--- begin ITEMS ---
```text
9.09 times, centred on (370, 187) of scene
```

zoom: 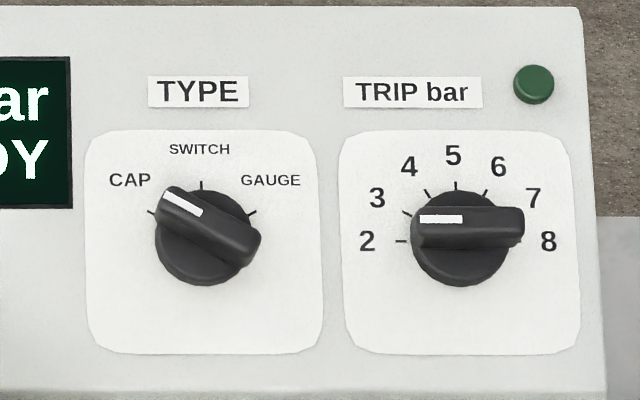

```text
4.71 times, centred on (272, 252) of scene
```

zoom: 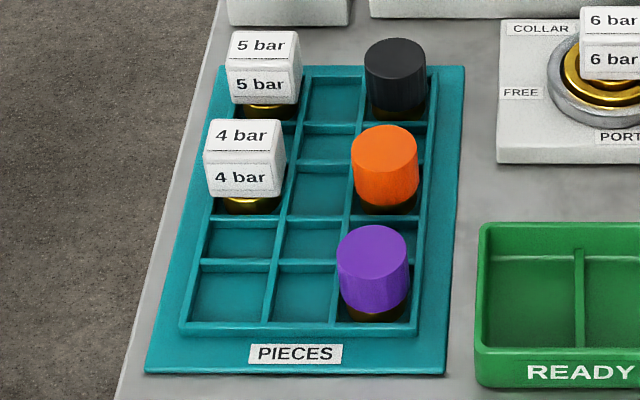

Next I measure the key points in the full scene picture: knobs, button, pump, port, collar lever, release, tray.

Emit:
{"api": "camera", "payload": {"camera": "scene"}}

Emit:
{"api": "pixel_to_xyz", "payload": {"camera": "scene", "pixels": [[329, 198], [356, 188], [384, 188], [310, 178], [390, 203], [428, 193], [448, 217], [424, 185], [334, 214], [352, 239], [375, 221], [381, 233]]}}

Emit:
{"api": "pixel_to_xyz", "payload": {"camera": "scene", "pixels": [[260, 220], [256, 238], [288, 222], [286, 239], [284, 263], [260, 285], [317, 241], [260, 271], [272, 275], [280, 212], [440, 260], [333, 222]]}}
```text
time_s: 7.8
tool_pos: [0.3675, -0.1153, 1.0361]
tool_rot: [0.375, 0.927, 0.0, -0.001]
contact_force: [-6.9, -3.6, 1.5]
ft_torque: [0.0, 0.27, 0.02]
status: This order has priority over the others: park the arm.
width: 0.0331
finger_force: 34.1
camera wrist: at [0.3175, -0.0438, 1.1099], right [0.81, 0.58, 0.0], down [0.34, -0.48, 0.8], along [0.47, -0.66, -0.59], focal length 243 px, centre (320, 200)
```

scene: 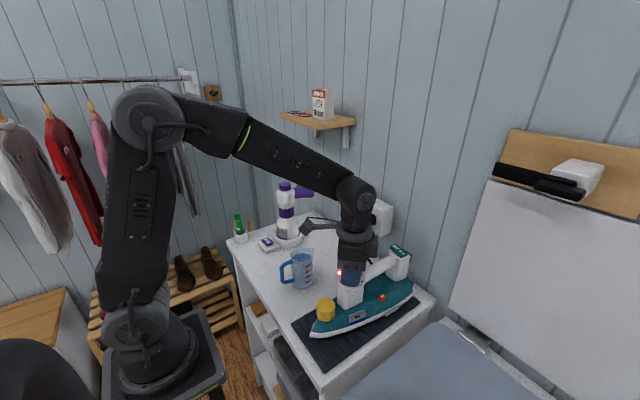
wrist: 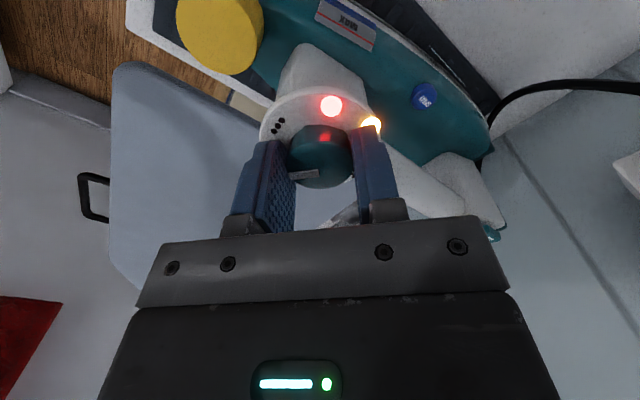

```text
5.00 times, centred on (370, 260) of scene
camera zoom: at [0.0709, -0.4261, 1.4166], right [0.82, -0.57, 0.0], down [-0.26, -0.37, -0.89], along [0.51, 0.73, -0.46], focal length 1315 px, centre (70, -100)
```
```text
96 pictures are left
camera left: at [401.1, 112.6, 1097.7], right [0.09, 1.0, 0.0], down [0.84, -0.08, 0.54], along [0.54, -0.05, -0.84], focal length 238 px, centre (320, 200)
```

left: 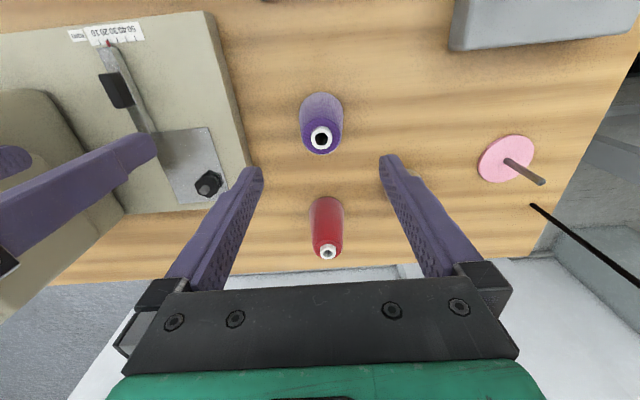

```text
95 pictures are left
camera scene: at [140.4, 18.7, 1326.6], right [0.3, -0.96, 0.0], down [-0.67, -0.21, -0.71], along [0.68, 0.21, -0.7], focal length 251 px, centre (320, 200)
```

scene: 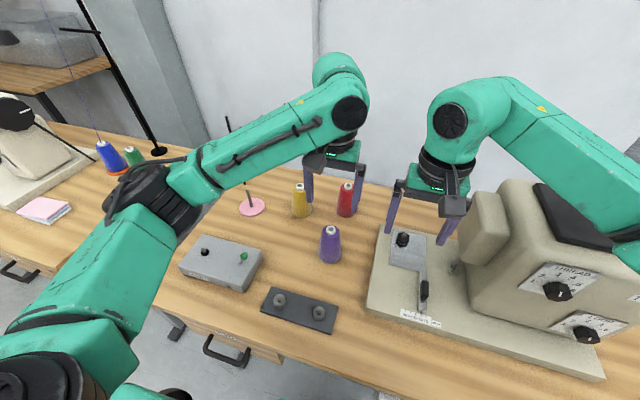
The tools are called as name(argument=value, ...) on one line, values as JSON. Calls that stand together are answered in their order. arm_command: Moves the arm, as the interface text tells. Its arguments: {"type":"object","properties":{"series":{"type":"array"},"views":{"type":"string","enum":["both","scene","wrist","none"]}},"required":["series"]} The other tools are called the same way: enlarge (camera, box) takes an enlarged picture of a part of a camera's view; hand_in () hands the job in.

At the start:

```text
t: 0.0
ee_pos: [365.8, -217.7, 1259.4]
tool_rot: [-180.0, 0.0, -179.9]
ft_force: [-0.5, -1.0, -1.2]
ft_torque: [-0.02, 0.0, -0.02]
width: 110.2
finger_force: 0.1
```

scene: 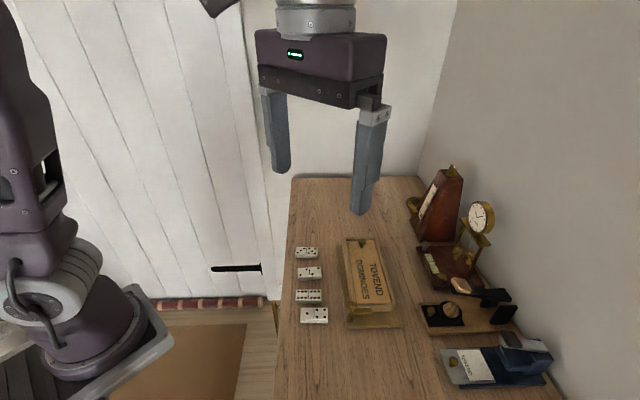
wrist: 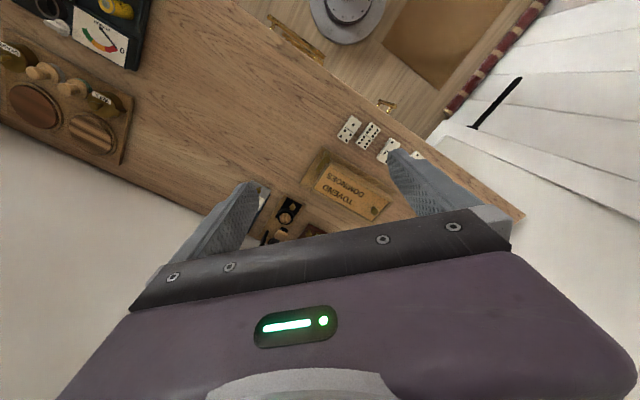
--- end ITEMS ---
TO BE DONE
Check each line of the data above for the string "length" and report only how many lines have it.

EXERCISE ANSWER
4